Robert Shaw and colleagues at the
University of California, Santa Cruz, began by measuring roughly 5,000
time intervals between successive drips, in the chaotic phase of a dripping
tap. Their rhythm did have a random aspect where no regularity could be
found.
Then, they realized what Ian Stewart
calls a 'fake', consisting in building a 3 D figure from the purely linear
series of time intervals. A 3 D from 1 D.
The fake is as follows: we use the
value of a time interval as a 1st coordinate of a point in space. The 2nd
coordinate of the same point is the value of the following time interval
in the series. And its 3rd coordinate is the value of the time interval
which follows again. Then the value used as a 2nd coordinate is now the
first coordinate of a new point, and so on. This fake, changing an 1 D
series in a 3 D figure, is a method settled by Ruelle, Packard and Takens.
the 'fake'
which transforms a linear series in a 3 D figure,
by successive
shifts
Strangely,
in the case of chaotic intervals between drips, all
the points obtained by handling an apparently random and irregular series
build up together a well-formed figure in space.
They all stand within the surface of the figure we reproduce opposite. |
Strangely is the word, for we
precisely call that type of figure, 'strange attractor'.
Attractor,
for all points are attracted there.
Strange
for they don't form a 'continuous in time' figure. For instance, if a point
goes to a part of the figure, we absolutely cannot guess whether the next
will be very close to it, or far away, in another end of the figure. It
will be anywhere, but always within the volume of the figure.
We started with a continuous 1 D
time-series, since time intervals are ordered in the exact order in which
they happened continuously in time, one after the other.
The figure we form has gained several dimensions, but in 'return', it has lost all continuity in time dimension. What happened then? To guess what happened, we shall now reinterpret all the drips dynamic, in terms of deformations. |
A drop which forms can be seen as
the result of the combination of 3 deformations, independent of each other,
in their causes and in their evolution.
-
the 1st cause of deformation is water pressure. The water which
comes from 'behind' pushes the water which is already at the rim of the
tap, and forces it to fall.
-
the 2nd cause of drop deformation is gravity: it hollows the liquid
surface and deforms it.
-
the 3rd cause of deformation is capillary tension that creates a
tension at the surface of the drop, holds back the water, and prevents
it from falling in spite of the water pushing 'from behind', and in spite
of the gravity that attracts it 'from below'.

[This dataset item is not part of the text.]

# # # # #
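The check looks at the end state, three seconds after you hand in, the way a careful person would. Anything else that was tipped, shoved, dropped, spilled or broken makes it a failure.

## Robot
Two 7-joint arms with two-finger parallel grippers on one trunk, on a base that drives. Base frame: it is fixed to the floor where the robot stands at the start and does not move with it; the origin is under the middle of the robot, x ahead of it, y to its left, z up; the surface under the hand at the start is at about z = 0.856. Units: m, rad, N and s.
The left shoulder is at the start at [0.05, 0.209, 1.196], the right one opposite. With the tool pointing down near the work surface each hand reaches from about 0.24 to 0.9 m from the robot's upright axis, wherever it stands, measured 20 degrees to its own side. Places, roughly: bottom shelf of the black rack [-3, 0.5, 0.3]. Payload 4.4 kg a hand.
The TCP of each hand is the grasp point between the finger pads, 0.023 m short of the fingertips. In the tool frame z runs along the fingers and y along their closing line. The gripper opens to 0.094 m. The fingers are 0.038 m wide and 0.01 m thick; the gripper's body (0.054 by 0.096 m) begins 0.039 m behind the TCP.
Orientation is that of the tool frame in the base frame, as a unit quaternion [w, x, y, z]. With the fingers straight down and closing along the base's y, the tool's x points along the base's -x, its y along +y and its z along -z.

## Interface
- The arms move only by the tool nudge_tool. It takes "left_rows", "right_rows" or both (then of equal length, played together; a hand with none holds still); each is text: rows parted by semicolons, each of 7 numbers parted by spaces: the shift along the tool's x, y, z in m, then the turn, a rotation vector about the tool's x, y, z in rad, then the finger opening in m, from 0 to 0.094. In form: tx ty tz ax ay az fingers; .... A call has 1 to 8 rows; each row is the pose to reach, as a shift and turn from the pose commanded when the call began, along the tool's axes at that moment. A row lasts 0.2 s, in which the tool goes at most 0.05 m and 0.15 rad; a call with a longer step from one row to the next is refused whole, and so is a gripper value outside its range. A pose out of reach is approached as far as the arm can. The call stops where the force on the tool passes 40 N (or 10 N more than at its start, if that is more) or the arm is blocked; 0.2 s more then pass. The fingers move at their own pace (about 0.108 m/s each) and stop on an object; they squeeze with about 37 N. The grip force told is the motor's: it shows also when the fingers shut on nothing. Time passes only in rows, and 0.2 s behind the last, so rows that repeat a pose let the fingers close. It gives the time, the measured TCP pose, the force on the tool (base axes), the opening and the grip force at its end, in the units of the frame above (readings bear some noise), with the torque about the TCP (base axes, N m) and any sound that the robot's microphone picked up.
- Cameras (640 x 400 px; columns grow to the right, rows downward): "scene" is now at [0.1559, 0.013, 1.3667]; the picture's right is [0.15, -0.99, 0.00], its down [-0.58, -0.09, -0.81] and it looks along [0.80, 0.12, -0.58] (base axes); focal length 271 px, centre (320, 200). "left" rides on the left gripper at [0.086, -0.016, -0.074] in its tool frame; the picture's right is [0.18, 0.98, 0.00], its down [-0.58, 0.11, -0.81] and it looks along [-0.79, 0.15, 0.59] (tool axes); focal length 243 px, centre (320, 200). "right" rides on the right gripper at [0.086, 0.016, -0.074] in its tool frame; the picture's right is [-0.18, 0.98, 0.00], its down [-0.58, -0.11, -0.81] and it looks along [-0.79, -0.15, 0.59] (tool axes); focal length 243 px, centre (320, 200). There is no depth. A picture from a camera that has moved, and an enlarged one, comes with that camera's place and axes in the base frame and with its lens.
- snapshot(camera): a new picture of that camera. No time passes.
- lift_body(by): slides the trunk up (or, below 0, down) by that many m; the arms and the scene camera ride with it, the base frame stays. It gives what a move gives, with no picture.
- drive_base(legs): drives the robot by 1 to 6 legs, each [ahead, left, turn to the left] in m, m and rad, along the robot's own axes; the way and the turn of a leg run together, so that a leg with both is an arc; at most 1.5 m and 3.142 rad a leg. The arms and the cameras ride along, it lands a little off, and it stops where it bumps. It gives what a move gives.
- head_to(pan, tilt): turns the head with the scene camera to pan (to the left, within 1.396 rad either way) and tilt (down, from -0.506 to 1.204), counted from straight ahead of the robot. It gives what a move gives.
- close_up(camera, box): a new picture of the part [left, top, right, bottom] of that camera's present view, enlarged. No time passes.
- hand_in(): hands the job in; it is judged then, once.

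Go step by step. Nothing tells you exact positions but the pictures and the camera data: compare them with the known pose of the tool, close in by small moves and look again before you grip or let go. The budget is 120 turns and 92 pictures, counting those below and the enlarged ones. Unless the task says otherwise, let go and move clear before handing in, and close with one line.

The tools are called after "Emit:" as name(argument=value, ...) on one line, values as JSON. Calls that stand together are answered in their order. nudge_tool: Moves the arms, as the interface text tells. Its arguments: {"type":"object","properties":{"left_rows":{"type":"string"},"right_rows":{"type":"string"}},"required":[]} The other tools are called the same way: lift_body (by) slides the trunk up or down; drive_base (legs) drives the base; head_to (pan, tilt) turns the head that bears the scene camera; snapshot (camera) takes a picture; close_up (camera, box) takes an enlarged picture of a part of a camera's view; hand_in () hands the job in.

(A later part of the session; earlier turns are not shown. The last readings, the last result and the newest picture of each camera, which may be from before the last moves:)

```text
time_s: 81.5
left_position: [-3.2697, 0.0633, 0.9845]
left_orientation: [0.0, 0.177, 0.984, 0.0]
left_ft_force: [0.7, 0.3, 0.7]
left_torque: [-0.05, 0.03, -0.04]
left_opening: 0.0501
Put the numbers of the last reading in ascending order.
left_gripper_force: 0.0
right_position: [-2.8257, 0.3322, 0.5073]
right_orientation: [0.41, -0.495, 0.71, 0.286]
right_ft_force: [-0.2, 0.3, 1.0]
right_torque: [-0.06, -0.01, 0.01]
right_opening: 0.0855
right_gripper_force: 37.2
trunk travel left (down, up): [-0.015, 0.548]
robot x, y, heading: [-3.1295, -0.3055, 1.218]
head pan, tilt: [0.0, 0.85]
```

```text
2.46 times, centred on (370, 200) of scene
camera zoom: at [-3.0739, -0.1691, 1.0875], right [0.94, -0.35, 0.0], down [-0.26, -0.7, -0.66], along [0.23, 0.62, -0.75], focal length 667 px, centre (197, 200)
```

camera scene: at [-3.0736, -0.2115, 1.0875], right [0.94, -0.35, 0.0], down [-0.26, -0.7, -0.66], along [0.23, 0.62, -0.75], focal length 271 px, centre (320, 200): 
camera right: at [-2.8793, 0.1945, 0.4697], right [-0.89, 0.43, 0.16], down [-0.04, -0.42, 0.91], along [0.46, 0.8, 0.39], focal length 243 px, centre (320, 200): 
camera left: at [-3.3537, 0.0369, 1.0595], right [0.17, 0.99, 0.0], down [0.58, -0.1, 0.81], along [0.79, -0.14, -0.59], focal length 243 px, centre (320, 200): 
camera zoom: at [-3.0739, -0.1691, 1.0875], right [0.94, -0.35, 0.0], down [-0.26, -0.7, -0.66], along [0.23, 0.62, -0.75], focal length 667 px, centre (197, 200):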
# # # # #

[note: in the book 'L'adieu au big-bang' - A farewell to big-bang - from which this text is translated, we see that the entire universe works with a system of dimensions we call 'the dimensions according to universe'. The fist three of these 'dimensions according to universe' works similarly to the three causes of deformation we have just mentioned: the 1st one indefinitely makes restarting, the 2nd one segments, and the 3rd one groups] |
When we start by opening up the tap very slightly,
the combination of these 3 deformations is easy to follow:
- the pressure pushes the water to the tap
exit,
- gravity hollows the surface,
- capillary tension holds it back inside the
tap rim,
and when the weight in the drop is bigger than what this tension can
hold, then the drop gets loose and falls.
It makes a 'drip'.
And it makes room for the following drop that will soon begin to form.
We are in the 'drip-drip-drip' phase.
When we open the tap just a little more,
we shall not leave a drop enough time to quietly form itself alone: the
following drop will begin to form before the previous one has fallen.
Therefore, the following will speed up the fall of the previous one,
and will be itself carried away in that fall.
This is what will group drops in pairs. That's
why we can now hear: 'dripdrop-dripdrop-dripdrop'.
If we still increase the rhythm of the supply
of water, that is, of the 1st deformation, every couple will have
less and less time to form.
Finally, every couple will interfere with the following couple. Then,
every 'pair of couples' with the following 'pair of couples', and so on.
So, rhythm speeds up periodically.
And
all of a sudden, chaos.
The 3 described deformations, have
to do with what we have called 'curved deformations', [to
see
again] for their values vary periodically:
-
water pressure that forces the drop to bulge, passes by a maximum
that we can qualify '1', and is equivalent to a restarting at 0 when the
released drop falls from the tap.
-
it's the same thing for the gravity that applies on a volume of
water (the one of a drop) that increases up to a maximum, then decreases
to 0 when the drop has fallen.
-
it's the same thing again for capillary tension, that regularly
varies with the form of the drop, and regularly tightens more then tightens
less.
In other respects, these
3 curved deformations are incommensurable with each other:
there is no strict relation between what changes water pressure (our hand
turning the tap), what makes the capillary intensity varying (the state
of the shape taken by the drop), and what makes the volume of water affected
by gravity varying coherently and continuously (the inner viscosity of
the liquid).
In spite
of this incommensurability, the added effect of these 3 causes of deformation,
is first 'continuous' in space-time:
we can see clearly every drop appear, bulge, and fall.
It's without surprise.
When we increase pressure and force the 3 causes to interfere the ones with the others, not giving a drop the time to fall before provoking the appearance of another, it's always continuous. Although it's a bit more complicated, we can always guess what will happen, how the rhythm will transform itself.
Then,
when interference reaches a particular point, suddenly it's no longer
continuous in space-time,
for we cannot deduce what will happen now and later, from what has already
happened in space: will the next interval between two drops be shorter
than the previous one? Will it be longer? Will it be the same?
We cannot answer, for there
is no more continuity in the rhythm.